Task:
Read the data and repeat all of it exactly. Use JSON: a list with one string for each line that is not empty.

[begin Given material]

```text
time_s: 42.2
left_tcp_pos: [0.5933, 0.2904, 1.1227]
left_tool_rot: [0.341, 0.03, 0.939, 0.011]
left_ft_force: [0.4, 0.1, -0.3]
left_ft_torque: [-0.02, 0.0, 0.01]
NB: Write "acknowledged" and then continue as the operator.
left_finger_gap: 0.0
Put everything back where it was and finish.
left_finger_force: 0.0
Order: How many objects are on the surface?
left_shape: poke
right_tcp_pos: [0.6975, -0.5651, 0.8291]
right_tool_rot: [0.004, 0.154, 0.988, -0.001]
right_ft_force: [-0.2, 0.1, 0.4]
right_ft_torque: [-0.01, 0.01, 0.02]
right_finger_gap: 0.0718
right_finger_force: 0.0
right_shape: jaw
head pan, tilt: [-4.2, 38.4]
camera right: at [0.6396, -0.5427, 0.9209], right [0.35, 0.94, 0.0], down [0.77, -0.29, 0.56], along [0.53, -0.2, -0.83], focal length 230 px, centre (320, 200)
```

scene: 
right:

[end Given material]

Answer below:
[
  "```text",
  "time_s: 42.2",
  "left_tcp_pos: [0.5933, 0.2904, 1.1227]",
  "left_tool_rot: [0.341, 0.03, 0.939, 0.011]",
  "left_ft_force: [0.4, 0.1, -0.3]",
  "left_ft_torque: [-0.02, 0.0, 0.01]",
  "NB: Write \"acknowledged\" and then continue as the operator.",
  "left_finger_gap: 0.0",
  "Put everything back where it was and finish.",
  "left_finger_force: 0.0",
  "Order: How many objects are on the surface?",
  "left_shape: poke",
  "right_tcp_pos: [0.6975, -0.5651, 0.8291]",
  "right_tool_rot: [0.004, 0.154, 0.988, -0.001]",
  "right_ft_force: [-0.2, 0.1, 0.4]",
  "right_ft_torque: [-0.01, 0.01, 0.02]",
  "right_finger_gap: 0.0718",
  "right_finger_force: 0.0",
  "right_shape: jaw",
  "head pan, tilt: [-4.2, 38.4]",
  "camera right: at [0.6396, -0.5427, 0.9209], right [0.35, 0.94, 0.0], down [0.77, -0.29, 0.56], along [0.53, -0.2, -0.83], focal length 230 px, centre (320, 200)",
  "```",
  "scene: ",
  "right:"
]